Tansi Nîtôtemtik,
Photo retrieved from: <https://twitter.com/arnelltf/status/1098622107108311041>
As is so often the case, the end of the school year has crept up on the ReconciliAction YEG team. With this being our last week of content, each contributor will share their reflections on what we covered this year and leave readers with some parting words. Today’s post is written by contributor Chris Wiebe. His comments begin below:
The biggest theme that stood out to me this year is the illegitimacy of Canada’s claim of sovereignty, and how Canada is, and should, respond in light of that reality.

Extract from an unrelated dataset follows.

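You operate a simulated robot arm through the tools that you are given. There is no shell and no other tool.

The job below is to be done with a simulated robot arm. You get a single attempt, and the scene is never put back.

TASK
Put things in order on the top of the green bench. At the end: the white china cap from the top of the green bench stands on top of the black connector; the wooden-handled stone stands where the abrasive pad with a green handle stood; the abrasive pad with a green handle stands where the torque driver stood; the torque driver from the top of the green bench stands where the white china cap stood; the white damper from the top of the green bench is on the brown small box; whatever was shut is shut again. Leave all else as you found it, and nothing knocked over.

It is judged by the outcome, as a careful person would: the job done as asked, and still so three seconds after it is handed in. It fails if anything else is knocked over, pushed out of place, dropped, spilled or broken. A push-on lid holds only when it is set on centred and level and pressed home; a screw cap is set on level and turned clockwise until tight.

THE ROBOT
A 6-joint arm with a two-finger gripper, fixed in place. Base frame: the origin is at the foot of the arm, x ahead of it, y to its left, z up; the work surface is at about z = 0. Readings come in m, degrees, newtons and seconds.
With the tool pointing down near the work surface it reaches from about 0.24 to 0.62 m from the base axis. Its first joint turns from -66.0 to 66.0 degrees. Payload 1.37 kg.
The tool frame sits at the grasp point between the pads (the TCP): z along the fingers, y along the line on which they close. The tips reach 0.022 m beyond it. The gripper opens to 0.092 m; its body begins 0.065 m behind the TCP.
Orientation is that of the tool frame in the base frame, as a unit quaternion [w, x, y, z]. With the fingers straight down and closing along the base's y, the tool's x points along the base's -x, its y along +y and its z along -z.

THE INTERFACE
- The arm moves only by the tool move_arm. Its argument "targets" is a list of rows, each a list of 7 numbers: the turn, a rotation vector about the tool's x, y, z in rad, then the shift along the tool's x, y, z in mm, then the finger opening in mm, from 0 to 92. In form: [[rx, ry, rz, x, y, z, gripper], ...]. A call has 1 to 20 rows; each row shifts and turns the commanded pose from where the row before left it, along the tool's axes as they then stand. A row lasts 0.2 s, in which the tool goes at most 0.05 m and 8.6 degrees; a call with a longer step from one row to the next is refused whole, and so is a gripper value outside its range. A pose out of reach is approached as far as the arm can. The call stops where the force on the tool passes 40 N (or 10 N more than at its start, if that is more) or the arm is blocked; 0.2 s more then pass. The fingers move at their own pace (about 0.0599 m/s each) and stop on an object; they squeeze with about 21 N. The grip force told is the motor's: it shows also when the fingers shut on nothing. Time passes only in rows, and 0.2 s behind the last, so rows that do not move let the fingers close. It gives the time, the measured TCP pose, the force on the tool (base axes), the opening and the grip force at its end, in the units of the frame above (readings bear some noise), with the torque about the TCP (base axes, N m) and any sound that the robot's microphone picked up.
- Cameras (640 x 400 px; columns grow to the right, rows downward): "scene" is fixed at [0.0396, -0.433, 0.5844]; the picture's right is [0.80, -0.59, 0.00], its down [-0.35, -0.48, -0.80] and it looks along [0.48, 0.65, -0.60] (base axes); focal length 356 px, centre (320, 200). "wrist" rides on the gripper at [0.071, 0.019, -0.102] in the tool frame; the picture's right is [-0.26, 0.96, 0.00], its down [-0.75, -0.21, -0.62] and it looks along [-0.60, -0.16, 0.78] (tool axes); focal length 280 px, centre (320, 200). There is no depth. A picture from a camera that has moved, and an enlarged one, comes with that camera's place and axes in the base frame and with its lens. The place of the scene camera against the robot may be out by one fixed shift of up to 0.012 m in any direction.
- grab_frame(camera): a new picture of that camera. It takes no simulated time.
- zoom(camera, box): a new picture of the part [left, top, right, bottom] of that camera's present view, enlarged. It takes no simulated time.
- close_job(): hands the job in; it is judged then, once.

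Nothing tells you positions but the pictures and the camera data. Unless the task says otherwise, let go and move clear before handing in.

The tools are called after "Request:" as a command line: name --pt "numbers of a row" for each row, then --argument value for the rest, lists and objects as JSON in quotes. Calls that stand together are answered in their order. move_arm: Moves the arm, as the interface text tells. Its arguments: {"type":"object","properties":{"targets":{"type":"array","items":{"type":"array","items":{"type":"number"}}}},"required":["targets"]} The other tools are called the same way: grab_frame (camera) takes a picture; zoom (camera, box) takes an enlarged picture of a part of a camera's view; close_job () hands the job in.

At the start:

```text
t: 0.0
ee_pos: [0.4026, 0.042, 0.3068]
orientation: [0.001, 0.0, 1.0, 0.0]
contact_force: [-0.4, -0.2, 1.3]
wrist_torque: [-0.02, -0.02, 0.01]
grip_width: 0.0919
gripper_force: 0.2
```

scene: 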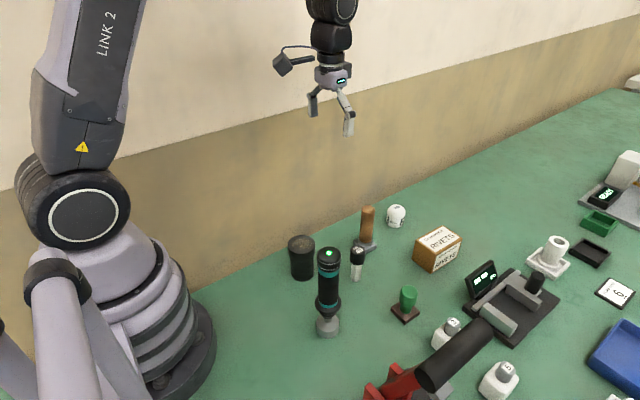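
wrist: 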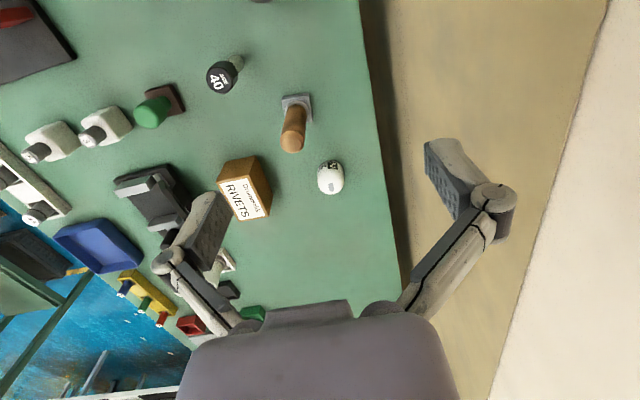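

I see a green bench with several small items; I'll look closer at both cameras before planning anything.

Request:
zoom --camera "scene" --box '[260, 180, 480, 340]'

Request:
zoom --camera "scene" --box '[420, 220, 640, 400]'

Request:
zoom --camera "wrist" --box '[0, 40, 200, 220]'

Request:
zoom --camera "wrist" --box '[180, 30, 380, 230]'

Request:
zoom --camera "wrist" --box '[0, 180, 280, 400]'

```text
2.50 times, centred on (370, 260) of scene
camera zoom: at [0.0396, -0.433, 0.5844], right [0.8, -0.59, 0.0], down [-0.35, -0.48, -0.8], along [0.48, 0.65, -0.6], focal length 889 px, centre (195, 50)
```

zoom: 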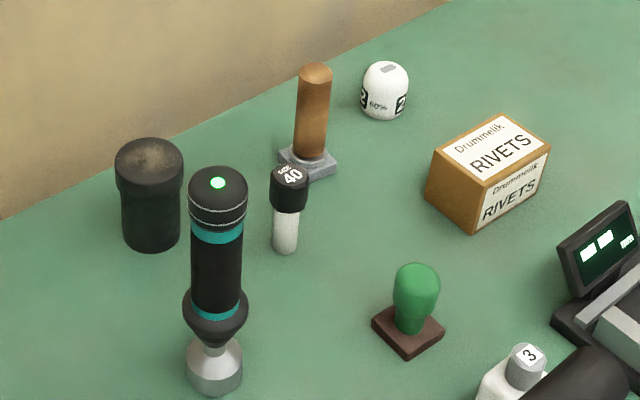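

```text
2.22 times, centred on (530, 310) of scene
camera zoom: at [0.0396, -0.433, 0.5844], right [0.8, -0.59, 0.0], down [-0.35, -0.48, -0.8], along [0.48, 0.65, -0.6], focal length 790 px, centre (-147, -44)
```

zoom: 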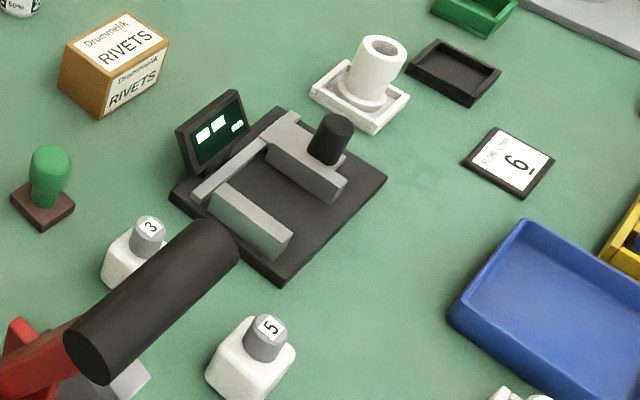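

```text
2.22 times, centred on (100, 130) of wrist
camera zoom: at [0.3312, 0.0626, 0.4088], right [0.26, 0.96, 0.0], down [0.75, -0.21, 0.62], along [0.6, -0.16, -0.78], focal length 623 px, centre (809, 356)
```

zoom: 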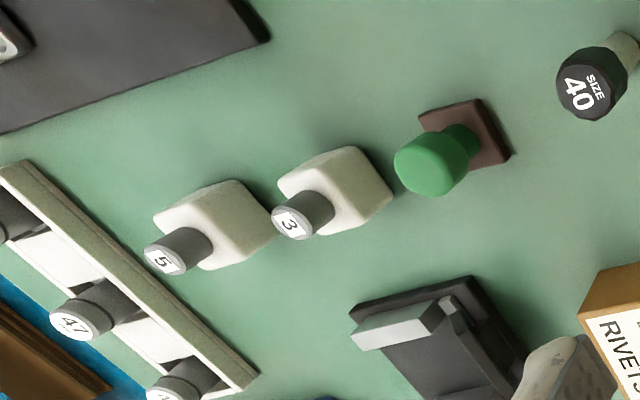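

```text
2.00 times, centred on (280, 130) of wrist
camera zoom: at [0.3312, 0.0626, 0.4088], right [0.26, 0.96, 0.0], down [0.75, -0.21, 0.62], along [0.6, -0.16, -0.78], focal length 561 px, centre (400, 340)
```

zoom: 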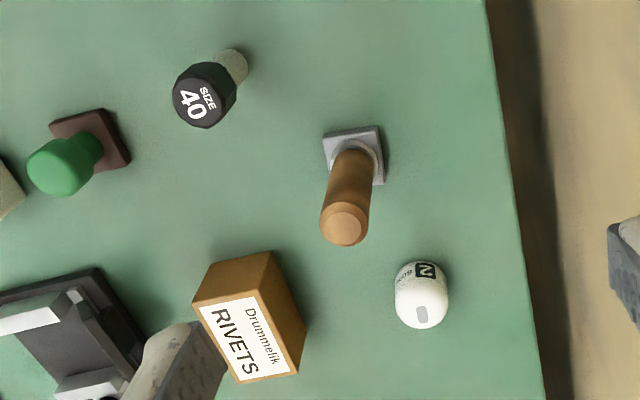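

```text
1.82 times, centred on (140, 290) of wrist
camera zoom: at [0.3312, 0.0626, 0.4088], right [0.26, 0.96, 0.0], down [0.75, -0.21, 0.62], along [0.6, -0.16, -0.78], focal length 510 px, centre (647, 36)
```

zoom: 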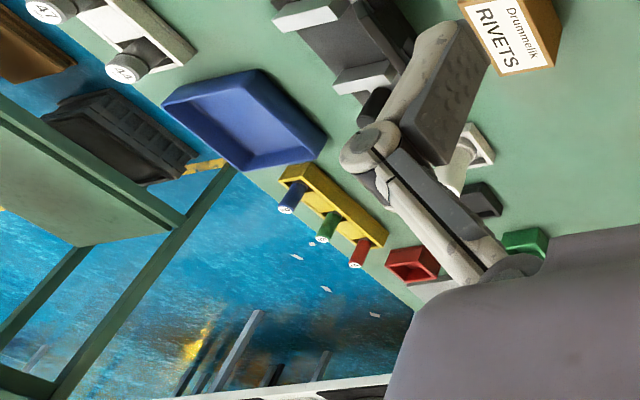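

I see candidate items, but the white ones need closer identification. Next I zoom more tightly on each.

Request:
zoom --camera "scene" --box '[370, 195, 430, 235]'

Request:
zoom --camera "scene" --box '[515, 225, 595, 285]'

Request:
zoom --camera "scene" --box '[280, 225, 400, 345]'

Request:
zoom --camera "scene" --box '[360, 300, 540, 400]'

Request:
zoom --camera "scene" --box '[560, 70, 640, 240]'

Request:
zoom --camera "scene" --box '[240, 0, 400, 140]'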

In October, I wrote a post about the 1888 Privy Council decision St. Catharine’s Milling.[1] In that case, Edward Blake, founder of Blake, Cassels & Graydon LLP (“Blakes”) and former Premier of Ontario, successfully argued that Indigenous peoples have no right to the land other than to use and occupy it subject to “the good will of the sovereign.”[2] This became the leading case on Indigenous land rights for nearly a century. The decision was based on the Royal Proclamation of 1763, which, among other things, unilaterally asserted British sovereignty over British colonies in North America.[3] What was this unilateral assertion based on? The Supreme Court has acknowledged that “Canada’s Aboriginal peoples were here when Europeans came, and were never conquered.”[4] It is unclear to me what the unilateral assertion of sovereignty was based on, other than white supremacy.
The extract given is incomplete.